A River artist who used the Memorial as a backdrop for her RAF-inspired work with aluminium will be displaying her art in The Wing at Capel-le-Ferne at the end of this month.

Bev Williams used the Spitfire replica and the Stuka sculpture at the Memorial as backdrops for her large sheets of linked aluminium circles, draping the material over parts of the aircraft as she worked towards her Fine Art Textiles degree with the Open College of the Arts (OCA).

The finished work, Linking the Circle, marks, she said, “an interesting journey into investigations using recycled aluminium”. It will be on display in the Geoffrey Page Centre in The Wing from 27 to 30 October from 10am to 4pm.

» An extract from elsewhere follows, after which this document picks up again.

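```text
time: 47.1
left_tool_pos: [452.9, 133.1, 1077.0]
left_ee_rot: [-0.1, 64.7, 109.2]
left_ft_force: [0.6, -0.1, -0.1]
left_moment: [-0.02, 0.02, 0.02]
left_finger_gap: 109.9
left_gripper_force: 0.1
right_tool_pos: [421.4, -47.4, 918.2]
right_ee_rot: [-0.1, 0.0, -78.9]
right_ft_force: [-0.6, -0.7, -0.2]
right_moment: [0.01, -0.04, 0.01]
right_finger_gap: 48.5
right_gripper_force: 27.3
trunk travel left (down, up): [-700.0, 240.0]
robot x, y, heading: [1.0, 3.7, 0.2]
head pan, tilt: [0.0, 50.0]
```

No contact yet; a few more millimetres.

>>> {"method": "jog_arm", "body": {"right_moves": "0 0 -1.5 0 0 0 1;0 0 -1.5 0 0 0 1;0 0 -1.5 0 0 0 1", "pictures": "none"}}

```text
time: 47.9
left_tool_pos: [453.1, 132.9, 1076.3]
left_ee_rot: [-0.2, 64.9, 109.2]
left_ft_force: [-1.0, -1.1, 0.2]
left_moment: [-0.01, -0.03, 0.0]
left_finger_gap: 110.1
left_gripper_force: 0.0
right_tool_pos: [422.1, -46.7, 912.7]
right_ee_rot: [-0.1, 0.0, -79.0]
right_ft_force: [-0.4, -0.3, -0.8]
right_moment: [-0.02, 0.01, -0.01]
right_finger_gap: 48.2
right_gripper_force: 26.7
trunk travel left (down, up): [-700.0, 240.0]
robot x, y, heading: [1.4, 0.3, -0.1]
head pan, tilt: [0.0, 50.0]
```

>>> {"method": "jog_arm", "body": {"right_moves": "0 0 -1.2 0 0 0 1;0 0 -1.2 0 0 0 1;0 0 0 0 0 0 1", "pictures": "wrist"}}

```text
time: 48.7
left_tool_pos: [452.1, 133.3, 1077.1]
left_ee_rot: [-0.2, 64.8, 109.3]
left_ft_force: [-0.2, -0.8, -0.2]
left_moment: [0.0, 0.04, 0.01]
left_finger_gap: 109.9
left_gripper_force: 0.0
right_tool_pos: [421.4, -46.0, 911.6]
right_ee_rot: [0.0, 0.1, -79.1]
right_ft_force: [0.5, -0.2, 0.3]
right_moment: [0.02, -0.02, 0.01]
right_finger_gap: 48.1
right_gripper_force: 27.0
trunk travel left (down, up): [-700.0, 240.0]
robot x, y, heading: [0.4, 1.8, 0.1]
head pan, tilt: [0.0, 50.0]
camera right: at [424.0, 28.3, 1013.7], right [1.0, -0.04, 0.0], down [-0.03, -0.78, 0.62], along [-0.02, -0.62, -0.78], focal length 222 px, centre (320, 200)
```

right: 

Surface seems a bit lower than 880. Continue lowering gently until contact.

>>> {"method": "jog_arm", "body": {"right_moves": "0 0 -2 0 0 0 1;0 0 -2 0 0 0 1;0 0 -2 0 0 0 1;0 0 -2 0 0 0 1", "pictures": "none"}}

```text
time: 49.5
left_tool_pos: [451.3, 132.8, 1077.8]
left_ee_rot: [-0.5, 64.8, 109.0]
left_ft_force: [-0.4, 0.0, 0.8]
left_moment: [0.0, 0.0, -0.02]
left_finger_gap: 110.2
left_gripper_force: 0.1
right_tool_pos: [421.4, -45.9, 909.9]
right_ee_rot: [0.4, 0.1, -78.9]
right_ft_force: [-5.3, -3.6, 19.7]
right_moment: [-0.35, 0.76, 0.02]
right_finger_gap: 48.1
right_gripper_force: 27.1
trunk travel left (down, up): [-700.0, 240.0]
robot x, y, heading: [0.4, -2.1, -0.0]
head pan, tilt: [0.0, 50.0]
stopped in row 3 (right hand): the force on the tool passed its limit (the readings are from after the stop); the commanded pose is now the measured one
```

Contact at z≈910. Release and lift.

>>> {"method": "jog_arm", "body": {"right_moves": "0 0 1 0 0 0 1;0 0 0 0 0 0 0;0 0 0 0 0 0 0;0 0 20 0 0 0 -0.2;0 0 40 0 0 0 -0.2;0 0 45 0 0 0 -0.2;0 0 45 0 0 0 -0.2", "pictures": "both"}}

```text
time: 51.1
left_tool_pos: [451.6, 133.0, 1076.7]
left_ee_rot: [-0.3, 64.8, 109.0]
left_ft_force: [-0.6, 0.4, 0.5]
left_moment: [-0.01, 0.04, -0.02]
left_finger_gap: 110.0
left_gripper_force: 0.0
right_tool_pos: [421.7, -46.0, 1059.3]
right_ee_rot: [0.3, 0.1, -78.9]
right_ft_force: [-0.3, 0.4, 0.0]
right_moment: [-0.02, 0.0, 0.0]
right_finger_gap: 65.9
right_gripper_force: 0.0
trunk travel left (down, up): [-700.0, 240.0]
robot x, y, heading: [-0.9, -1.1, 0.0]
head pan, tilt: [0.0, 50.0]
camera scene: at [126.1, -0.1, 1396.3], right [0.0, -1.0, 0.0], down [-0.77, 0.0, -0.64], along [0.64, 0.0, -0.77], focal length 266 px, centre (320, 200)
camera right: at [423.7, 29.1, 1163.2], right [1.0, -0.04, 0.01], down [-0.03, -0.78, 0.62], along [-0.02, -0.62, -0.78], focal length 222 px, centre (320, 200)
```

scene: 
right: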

Bev’s work pays tribute to her late father-in-law Bob Williams’ service in the Royal Air Force during the second world war and his subsequent employment with the Aluminium Corporation Ltd in Dolgarrog, North Wales.

“Bob was born in North Wales in 1920. During WW2 he served in the RAF in North Africa and Italy. He was an aircraftman, and we think he would have serviced Bristol Beaufighters,” she said.

“My research started by looking at Bristol Beaufighters, but I became distracted by the Spitfires flying over Kent, so I soon turned to those. I was also aware that aluminium was used in some components on Spitfires and aware of the Spitfire Fund and Lord Beaverbrook’s appeal for households to donate their aluminium cooking pans to help the war effort.”

Creating new and innovative tools to process the unpredictable metal, Bev Williams uses her textile knowledge and expertise to join the thin pieces of aluminium, creating stunning and unique artworks from this unpredictable metal, which she cuts from used drinks cans.

“I have to listen to what aluminium is saying to me. I can’t anticipate or influence what to do with the metal, I have to be sympathetic to what the metal allows me to do,” she said.

An audio visual presentation as part of the exhibition will showcase Bev’s findings and will, she said “result in an unusual and interesting experience for the visitor, where they will be able to challenge the way they think about this industrial metal”.

Admission to the exhibition is free (nominal car parking charge applies).